Scan the data. Collect each line that contains the word "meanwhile".
=== Data ===
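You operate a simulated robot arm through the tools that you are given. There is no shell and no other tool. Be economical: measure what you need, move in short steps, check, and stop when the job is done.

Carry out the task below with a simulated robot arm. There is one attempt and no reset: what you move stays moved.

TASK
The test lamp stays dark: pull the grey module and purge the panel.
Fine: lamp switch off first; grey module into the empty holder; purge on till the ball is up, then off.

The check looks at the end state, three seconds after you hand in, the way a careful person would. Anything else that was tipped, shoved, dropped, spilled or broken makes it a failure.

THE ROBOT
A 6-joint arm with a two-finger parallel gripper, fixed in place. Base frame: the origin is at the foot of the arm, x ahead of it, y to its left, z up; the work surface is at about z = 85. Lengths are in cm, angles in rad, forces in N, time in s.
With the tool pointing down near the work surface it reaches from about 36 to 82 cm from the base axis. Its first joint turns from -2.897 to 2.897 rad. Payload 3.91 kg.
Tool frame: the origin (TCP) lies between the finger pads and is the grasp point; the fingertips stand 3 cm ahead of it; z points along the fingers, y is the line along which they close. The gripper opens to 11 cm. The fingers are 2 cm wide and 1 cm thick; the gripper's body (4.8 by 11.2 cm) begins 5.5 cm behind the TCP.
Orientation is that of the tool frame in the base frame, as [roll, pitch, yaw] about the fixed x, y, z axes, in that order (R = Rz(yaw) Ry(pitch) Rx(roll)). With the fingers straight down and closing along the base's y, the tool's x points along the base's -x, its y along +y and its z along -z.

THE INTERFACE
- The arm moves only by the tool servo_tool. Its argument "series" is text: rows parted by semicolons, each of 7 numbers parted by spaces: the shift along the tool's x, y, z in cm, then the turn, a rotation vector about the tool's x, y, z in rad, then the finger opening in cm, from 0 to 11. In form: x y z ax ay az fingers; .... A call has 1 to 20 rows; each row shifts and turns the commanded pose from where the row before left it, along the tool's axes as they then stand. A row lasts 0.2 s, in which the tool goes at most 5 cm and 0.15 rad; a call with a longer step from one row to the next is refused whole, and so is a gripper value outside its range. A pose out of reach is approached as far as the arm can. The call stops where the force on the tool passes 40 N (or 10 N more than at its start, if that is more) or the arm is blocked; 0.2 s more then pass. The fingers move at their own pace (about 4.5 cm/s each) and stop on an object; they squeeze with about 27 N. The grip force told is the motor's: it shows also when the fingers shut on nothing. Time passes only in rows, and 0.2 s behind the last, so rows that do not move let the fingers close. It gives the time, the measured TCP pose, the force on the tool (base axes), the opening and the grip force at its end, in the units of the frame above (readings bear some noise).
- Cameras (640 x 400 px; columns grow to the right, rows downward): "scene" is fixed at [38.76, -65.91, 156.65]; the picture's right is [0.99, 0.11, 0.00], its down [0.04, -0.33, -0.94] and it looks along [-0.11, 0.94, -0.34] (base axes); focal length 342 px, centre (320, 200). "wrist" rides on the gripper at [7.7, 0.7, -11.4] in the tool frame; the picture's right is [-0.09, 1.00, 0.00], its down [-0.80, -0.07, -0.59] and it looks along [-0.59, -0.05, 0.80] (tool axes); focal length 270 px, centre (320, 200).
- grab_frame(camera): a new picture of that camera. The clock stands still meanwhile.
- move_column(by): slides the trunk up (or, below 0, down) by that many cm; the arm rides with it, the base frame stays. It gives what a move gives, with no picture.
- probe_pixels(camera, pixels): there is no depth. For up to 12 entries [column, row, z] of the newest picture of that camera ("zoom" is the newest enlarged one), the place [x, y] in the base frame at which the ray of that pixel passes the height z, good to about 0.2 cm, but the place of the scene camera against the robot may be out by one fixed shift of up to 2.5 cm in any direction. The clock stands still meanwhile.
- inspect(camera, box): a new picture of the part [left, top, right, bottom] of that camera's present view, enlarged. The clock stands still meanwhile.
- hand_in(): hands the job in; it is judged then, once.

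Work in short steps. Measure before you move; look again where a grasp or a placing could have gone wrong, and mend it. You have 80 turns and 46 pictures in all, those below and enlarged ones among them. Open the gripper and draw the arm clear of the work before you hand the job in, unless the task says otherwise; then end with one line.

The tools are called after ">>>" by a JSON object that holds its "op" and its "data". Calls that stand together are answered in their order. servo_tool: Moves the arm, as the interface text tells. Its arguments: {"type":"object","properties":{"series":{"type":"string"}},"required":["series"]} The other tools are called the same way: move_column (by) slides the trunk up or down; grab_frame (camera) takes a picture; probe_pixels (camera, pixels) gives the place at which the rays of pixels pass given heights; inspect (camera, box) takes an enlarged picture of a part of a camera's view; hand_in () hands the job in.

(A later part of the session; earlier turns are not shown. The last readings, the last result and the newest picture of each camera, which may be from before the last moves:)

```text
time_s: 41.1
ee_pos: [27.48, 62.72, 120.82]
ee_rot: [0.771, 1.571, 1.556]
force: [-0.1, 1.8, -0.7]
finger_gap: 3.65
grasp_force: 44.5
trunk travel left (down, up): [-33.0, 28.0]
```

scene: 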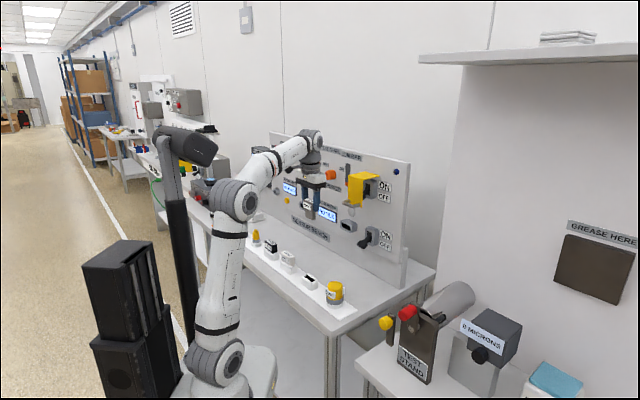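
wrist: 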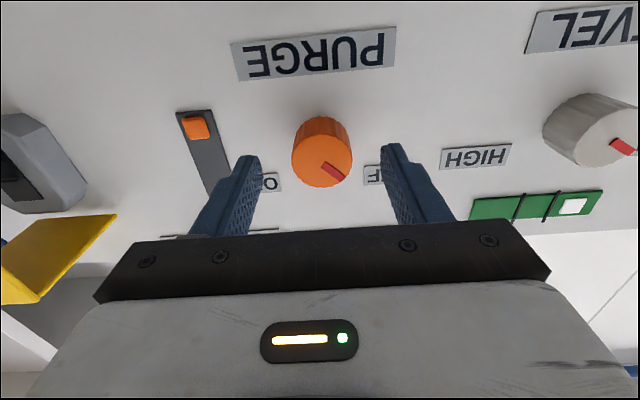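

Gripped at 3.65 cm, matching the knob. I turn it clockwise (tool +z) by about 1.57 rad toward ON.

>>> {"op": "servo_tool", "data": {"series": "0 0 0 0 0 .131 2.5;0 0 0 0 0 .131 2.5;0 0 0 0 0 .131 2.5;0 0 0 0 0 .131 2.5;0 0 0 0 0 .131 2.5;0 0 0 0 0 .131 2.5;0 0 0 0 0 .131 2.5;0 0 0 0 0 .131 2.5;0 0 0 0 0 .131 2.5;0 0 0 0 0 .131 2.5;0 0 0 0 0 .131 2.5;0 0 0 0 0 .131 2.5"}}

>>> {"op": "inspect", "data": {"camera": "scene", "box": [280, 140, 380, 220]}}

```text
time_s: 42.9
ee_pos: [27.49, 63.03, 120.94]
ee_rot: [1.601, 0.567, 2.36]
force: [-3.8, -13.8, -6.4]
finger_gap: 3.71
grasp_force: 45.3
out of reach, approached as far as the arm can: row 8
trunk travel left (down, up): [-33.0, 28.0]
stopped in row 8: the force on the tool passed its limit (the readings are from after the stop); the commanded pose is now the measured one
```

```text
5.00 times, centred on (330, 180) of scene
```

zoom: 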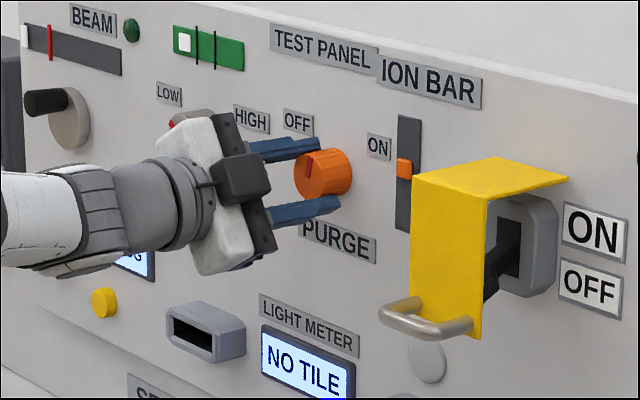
===
Response below:
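- grab_frame(camera): a new picture of that camera. The clock stands still meanwhile.
- probe_pixels(camera, pixels): there is no depth. For up to 12 entries [column, row, z] of the newest picture of that camera ("zoom" is the newest enlarged one), the place [x, y] in the base frame at which the ray of that pixel passes the height z, good to about 0.2 cm, but the place of the scene camera against the robot may be out by one fixed shift of up to 2.5 cm in any direction. The clock stands still meanwhile.
- inspect(camera, box): a new picture of the part [left, top, right, bottom] of that camera's present view, enlarged. The clock stands still meanwhile.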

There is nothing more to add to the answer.